Mauritius Fortier-Bernoville
Mauritius (Maurice) Fortier Bernoville 1896 – 1939 MD was a French orthodox physician who converted to homeopathy to become the Chief editor of L’Homeopathie Moderne (founded in 1932; ceased publication in 1940), one of the founders of the Laboratoire Homeopathiques Modernes, and the founder of the Institut National Homeopathique Francais.

Bernoville was a major lecturer in homeopathy, and he was active in Liga Medicorum Homeopathica Internationalis, and a founder of the le Syndicat national des médecins homœopathes français in 1932, and a member of the French Society of Homeopathy, and the Society of Homeopathy in the Rhone.

Fortier-Bernoville wrote several books, including Une etude sur Phosphorus (1930), L'Homoeopathie en Medecine Infantile (1931), his best known Comment guerir par l'Homoeopathie (1929, 1937), and an interesting work on iridology, Introduction a l'etude de l'Iridologie (1932).

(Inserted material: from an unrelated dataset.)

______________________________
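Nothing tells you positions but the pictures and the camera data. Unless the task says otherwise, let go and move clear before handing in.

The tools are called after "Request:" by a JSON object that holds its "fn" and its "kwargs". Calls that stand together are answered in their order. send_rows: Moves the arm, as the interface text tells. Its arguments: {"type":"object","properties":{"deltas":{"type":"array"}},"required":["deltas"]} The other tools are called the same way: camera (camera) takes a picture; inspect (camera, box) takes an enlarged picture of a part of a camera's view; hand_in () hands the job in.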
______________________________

With Louis-Alcime Rousseau, he wrote several booklets, including Diseases of Respiratory and Digestive Systems of Children, Diabetes Mellitus, Chronic Rheumatism, treatment of hay fever (1929), The importance of chemistry and toxicology in the indications of Phosphorus (1931), and Homeopathic Medicine for Children (1931). He also wrote several short pamphlets, including What We Must Not Do in Homoeopathy, which discusses the logistics of drainage and how to avoid aggravations.

He was an opponent of Kentian homeopathy and a proponent of drainage and artificial phylectenular autotherapy as well.